I round on to another leg of land, this time the Rhins of Galloway and with the sun shining I make frequent stops to gaze at beautiful headland vistas of sandy bays and sea.
I have been told that this area of Scotland benefits from a favourable climate thanks to the Gulf Stream, a warm Atlantic ocean current that originates in the Gulf of Mexico and passes along this part of the Scottish coast.
Each time I stop I am sure I have seen the best vista yet, but then I see another one and pull over again.
Eventually, I join a single-track tarmac road signposted south to the Mull of Galloway. On the west side of the narrow stretch of land are steep, rugged cliffs and inlets of crashing waves, while to the east, the landscape is softer landscape with many sandy beaches.
The Robert Louis Stevenson-designed lighthouse, the most southerly in Scotland, was completed in 1830 and sits atop a 260ft high cliff. There are a dizzying 150 steps to the top. This tip of the Scottish mainland feels perfectly wild and far-flung and as the sun begins to set the drama of this location is accentuated.

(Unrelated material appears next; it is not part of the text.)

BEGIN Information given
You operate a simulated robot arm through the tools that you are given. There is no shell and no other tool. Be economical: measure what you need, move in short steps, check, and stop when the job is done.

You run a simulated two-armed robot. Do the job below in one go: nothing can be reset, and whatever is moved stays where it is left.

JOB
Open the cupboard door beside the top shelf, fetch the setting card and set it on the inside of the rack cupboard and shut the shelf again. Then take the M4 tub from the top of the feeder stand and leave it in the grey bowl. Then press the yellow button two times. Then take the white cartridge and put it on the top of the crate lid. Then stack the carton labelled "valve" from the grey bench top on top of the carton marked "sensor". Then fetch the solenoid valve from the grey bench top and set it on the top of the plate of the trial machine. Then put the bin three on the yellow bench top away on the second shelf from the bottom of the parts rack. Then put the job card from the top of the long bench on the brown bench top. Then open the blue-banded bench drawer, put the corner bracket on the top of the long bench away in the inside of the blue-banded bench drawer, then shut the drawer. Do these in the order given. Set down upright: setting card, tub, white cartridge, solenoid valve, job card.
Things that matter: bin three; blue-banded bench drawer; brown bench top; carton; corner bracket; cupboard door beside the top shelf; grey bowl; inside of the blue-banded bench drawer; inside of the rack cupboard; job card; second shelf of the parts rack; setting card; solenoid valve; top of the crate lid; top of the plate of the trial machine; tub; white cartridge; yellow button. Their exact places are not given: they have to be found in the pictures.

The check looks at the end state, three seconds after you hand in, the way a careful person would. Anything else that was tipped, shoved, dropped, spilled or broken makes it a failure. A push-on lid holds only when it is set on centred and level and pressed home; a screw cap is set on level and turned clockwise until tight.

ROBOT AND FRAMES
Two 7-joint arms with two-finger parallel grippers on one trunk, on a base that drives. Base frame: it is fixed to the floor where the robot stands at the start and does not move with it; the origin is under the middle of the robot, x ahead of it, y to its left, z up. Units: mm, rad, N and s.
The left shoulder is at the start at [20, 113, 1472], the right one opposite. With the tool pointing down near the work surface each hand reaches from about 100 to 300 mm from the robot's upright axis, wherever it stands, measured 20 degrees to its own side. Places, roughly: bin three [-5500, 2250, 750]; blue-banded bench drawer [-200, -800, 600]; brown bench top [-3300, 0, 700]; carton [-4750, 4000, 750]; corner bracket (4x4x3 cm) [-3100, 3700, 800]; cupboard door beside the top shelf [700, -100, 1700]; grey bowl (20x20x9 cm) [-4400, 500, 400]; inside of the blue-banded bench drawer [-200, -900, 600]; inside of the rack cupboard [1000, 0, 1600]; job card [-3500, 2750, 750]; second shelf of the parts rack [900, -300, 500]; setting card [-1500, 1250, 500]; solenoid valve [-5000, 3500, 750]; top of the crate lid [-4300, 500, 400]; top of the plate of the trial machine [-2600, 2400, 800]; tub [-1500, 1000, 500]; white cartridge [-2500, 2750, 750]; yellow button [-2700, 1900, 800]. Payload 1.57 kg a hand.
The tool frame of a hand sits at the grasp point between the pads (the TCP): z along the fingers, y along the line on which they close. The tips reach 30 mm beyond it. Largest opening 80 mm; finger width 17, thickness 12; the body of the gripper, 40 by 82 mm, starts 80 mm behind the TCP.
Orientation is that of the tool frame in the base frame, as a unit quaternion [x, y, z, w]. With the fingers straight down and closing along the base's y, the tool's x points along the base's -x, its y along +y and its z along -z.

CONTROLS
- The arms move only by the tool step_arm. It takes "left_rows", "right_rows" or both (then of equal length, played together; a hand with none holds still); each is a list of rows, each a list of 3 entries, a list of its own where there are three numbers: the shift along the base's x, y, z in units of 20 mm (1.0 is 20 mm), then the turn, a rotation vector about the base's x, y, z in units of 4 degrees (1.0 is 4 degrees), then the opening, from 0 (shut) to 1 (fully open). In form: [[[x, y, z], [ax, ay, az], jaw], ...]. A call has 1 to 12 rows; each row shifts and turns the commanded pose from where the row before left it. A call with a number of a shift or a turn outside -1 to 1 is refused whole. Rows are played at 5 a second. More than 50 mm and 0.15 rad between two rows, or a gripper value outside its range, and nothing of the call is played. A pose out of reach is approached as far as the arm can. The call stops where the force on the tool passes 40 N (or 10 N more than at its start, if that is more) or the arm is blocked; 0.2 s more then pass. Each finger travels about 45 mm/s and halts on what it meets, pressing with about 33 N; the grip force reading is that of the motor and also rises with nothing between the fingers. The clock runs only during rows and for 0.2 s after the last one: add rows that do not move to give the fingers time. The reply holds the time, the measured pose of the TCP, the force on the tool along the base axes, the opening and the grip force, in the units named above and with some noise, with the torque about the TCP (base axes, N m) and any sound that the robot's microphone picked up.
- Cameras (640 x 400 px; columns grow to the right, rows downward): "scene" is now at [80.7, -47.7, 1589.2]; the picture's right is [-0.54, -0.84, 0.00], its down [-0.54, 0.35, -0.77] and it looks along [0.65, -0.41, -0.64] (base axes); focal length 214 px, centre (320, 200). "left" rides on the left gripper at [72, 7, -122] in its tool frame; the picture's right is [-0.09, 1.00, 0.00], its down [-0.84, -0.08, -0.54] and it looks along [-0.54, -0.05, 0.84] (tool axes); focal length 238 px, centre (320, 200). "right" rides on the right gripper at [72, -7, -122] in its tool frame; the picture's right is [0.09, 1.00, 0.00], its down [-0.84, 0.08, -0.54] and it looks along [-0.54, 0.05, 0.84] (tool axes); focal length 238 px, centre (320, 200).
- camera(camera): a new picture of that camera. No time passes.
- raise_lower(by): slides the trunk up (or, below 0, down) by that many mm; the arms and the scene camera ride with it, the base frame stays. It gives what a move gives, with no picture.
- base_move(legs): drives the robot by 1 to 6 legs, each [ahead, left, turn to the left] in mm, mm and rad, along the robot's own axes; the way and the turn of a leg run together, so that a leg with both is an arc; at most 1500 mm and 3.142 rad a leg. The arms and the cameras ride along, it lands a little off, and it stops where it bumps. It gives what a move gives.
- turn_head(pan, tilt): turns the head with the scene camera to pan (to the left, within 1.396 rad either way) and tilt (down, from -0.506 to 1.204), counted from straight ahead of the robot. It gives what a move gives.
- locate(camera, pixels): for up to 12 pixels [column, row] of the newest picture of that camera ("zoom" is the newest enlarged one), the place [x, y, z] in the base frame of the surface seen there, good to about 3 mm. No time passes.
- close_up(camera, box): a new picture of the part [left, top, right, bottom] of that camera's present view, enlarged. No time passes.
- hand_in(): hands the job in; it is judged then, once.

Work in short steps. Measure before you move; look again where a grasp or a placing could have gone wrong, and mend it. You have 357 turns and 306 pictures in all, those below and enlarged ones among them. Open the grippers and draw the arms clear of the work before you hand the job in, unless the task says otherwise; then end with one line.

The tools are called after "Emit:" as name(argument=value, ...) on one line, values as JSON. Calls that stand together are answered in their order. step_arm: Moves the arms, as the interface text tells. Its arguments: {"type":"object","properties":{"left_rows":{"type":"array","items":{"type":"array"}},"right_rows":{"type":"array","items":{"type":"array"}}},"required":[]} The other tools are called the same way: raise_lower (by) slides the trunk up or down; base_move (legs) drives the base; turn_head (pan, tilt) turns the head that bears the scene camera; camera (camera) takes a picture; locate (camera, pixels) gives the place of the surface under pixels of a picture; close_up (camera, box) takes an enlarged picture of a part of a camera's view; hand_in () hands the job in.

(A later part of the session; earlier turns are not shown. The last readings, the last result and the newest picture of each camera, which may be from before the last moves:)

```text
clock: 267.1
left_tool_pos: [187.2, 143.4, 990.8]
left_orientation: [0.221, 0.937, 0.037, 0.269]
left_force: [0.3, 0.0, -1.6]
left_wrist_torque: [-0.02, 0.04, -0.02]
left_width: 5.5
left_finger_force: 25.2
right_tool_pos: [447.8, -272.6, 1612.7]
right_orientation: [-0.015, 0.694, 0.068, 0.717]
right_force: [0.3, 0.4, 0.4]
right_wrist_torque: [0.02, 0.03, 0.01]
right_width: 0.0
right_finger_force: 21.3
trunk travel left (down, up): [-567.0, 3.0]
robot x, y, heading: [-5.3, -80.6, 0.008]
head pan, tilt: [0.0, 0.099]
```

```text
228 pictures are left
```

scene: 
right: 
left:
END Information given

Making the return journey north on the Rhins and then to Portpatrick, where I spend the night, I immediately see why the seaside town is so popular with holidaymakers. A lovely harbour, pastel-coloured houses, a wide bay and a backdrop of low cliffs easily charm.
Other places to visit:
- Martyr’s Stake, Wigtown
- Burrow Head for a walk
- Logan Botanic Garden.
There are plenty of cycling options in this part of Scotland.
Where to stay
This is where I stayed (and ate) but there are plenty of other options.
First night: Solway View Holidays, near Kirkcudbright.
Evening meal: Selkirk Arms Hotel, Kirkcudbright.
Second night: Four-star Rickwood House Hotel in Portpatrick.
Evening meal: Fernhill Hotel, Portpatrick.